* _Data extract_
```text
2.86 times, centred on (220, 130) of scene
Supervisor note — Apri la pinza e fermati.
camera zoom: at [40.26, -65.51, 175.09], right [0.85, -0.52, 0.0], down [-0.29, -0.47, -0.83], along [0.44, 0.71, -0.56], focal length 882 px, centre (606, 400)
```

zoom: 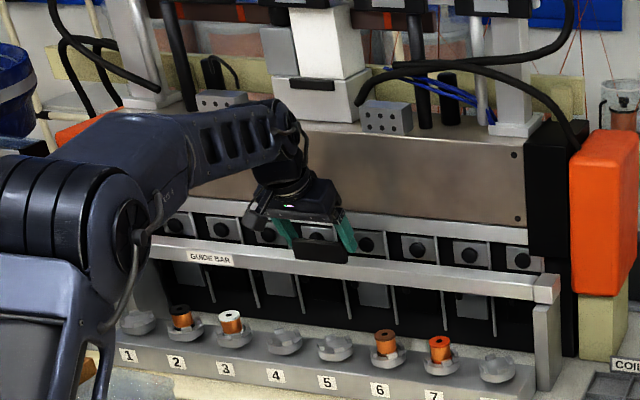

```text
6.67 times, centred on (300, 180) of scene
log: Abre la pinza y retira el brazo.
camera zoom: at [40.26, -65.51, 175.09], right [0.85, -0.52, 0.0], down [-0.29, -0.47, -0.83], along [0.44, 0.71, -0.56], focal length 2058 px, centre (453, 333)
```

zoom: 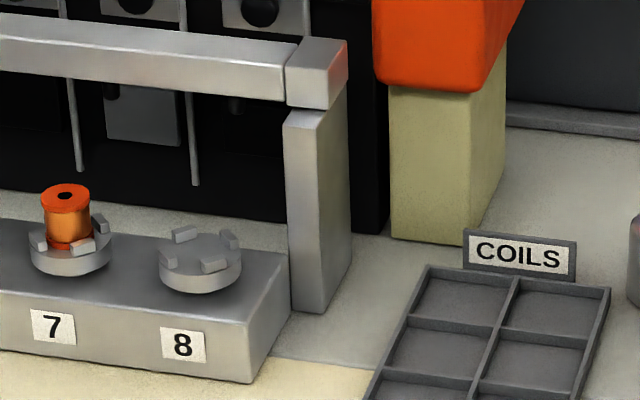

* _Directive_
Select, from the listing, all lines that include the word "times".

* _Exercise response_
2.86 times, centred on (220, 130) of scene
6.67 times, centred on (300, 180) of scene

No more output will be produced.